Set against the stunning backdrop of Sichuan’s magnificent mountains, Pandas follows the story of Qian Qian, a female panda bred in captivity in the safe grounds of Chengdu Panda Base.
She is nurtured into adulthood by American researcher Dr Jacob Owens and his Chinese colleague Wen Lei Bi, affectionately known by the Sichuan locals as “Xiao Bi”.
Their careful attention over two years is evident as Qian Qian takes her first steps into the wild and ventures into unknown territory, characterised by clambering over rocks and scaling much bigger trees.
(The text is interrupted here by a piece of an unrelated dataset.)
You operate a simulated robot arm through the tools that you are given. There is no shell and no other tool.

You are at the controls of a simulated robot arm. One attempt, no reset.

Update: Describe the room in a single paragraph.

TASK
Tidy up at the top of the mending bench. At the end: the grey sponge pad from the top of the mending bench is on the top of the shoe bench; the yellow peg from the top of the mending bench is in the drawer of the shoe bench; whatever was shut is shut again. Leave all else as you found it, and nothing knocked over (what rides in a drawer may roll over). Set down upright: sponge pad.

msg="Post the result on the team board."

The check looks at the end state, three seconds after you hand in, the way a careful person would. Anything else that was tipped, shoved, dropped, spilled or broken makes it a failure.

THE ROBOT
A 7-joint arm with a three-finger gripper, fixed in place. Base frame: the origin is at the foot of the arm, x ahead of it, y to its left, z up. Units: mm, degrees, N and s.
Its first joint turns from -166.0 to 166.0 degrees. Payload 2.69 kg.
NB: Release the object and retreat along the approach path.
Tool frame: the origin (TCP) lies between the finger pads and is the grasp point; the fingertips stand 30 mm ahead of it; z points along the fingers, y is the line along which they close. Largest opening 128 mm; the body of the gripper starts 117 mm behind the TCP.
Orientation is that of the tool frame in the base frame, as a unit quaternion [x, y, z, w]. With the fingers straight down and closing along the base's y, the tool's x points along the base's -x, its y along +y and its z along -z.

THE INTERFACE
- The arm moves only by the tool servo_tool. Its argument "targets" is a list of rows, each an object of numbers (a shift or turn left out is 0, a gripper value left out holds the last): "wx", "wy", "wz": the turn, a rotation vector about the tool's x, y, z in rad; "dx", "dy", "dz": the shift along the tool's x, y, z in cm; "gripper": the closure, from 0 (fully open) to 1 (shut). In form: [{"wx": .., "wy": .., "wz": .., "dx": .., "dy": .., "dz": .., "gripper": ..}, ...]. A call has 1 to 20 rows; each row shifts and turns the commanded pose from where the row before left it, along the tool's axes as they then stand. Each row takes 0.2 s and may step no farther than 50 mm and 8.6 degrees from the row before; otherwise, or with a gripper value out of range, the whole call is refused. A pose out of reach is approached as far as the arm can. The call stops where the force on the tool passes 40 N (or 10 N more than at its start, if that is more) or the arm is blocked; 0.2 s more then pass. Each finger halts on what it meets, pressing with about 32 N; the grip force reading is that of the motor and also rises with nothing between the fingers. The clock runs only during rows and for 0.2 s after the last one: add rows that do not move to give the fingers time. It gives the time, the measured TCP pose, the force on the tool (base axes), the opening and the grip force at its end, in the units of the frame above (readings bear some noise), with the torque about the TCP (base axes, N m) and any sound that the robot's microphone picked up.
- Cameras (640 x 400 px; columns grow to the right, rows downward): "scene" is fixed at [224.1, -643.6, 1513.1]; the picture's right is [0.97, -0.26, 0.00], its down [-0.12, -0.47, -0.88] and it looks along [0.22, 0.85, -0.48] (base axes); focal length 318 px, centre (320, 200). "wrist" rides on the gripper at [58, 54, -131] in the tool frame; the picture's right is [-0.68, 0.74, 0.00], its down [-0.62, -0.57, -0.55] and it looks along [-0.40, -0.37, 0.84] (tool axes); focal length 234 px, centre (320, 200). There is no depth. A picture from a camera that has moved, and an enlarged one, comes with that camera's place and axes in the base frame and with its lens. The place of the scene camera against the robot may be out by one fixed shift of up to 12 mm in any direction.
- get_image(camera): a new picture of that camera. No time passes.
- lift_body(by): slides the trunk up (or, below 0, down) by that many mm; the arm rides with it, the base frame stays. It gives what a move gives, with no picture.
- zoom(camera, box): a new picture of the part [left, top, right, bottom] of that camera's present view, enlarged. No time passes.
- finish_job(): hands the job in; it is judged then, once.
Directors David Douglas and Andrew Fellman reveal the challenges and struggles of conservation, while showcasing the heart-warming bond between people, place and animals.
The little pandas cry out for affection dangling off bamboo trees, sliding on their stomachs and rolling along on the ground with their human playmates like a giant fluff ball.
As viewers come to learn, all this play time is for a purpose, and adapting in the animal world is a harsh business.
During the climax of the film, scientists realise Qian Qian has not moved for 24 hours while she is learning to survive on her own in the jungle.
She is precariously balancing on a treetop with infected paws, too afraid to venture down on her own.
The task at hand to coax Qian Qian from the tree is expertly handled by the researchers and their team, while epitomising the bond between humans and animals.
Pandas provides a refreshing perspective for the city dwellers – and by the end of the film, you may find yourself wanting to move to China and have a go at saving the pandas yourself.